これには中村マスターも2006年12/31に
本年中は大変お世話を頂きました。
改めまして感謝申し上げます。
来年もどうぞご愛顧を賜ります様
お願い申し上げます。
さて、過日はお約束のお品を依託
出来ず失念です。
次期ご面倒を頂きますが何卒
よろしくお願い申し上げます。
失筆の賀状がそちらに参りますが
傲慢不遜、どうぞ嘲笑を頂けます様に。
と挨拶メールがあったわけで・・・。本来の並々ならぬ思いがあった様子が伺える。
僕が確か感謝状を携えてお店に赴いたのがこれまた不明瞭であるのだが4月ごろ、
僕が雑誌和楽をマスターにいただいたのが5月、6月は僕たちは宮崎やら色々方々で向いて
なかなかお店に伺えず。
そして7月6日現世でのお別れとなったのであるが。
彼の名誉のために擁護すれば彼は病死である。ここ何十年欠かさず書いていた母への感謝の手紙はその日もいつものようにテーブルの上にしたためられていて何一つ変わらず次の日の自転車を玄関まで動かす手間さえ気遣っていた。彼の死を聞いたとき、夏目漱石の「こころ」を思い出すのは必然であり、今もってサンフランシスコの地であの時の事実と時間経過を思い出しても不自然なことばかりが浮かぶ。

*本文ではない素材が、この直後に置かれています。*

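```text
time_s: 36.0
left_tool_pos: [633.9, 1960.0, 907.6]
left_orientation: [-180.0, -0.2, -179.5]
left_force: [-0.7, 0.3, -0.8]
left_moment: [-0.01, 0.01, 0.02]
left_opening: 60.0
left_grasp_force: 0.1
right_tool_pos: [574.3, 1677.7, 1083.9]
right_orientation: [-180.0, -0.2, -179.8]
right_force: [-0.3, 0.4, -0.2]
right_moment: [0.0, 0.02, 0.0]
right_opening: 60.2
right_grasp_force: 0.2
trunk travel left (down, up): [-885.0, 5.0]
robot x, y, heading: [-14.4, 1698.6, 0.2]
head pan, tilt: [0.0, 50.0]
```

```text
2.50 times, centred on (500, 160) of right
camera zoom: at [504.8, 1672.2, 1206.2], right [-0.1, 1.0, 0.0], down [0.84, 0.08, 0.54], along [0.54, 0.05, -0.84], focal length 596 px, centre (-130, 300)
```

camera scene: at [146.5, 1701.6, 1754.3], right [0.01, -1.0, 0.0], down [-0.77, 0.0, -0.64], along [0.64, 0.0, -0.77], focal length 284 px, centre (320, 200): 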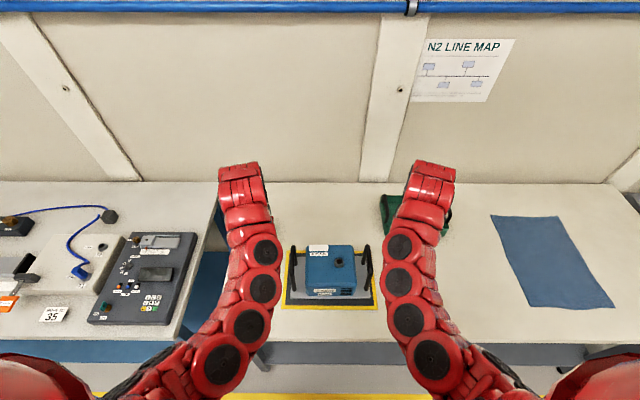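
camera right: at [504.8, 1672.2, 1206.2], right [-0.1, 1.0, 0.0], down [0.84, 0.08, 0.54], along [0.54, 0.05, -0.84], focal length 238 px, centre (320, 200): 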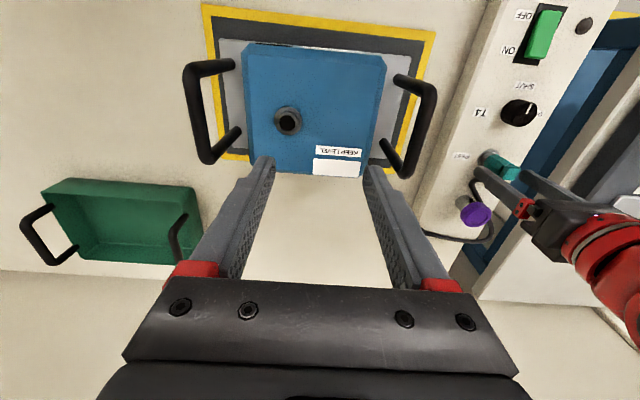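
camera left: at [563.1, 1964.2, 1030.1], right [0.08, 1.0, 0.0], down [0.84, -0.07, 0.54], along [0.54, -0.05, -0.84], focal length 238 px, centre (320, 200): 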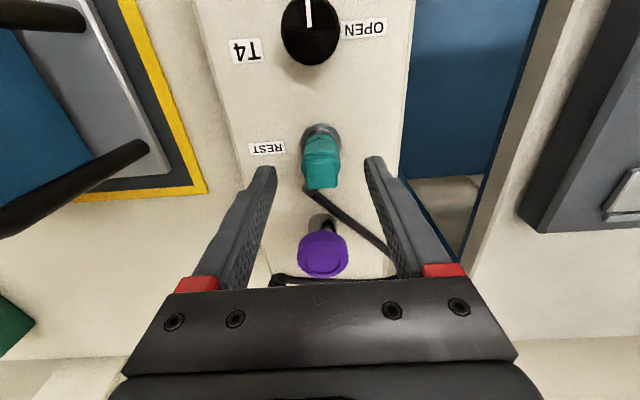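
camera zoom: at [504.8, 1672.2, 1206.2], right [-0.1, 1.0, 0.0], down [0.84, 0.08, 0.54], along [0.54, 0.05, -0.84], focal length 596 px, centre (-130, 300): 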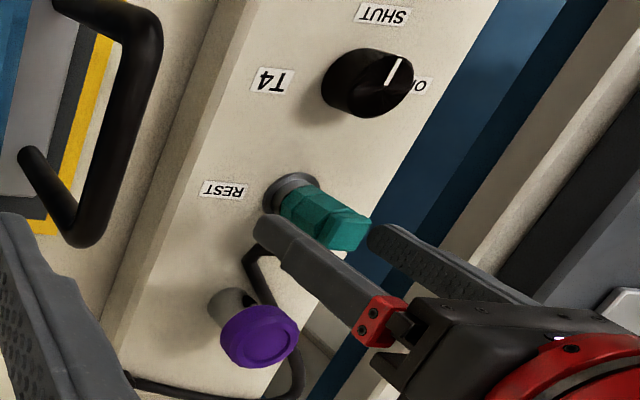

終局、彼はいつものように床につき、翌日眠るように床で家族に発見されている。警察も何一つ不自然なことが無いとして病死とした。
あれ以来、賢者の母と連絡をとったり賢者マスターのことで知りうる事実はありったけ知っておきたい気持ちであったのであるがある時、アフラックに言われてそれもやめている。
色々、賢者とのやり取りで今もって常時、学ばされていることが多い。
あらためてあらためて 日々感謝しております。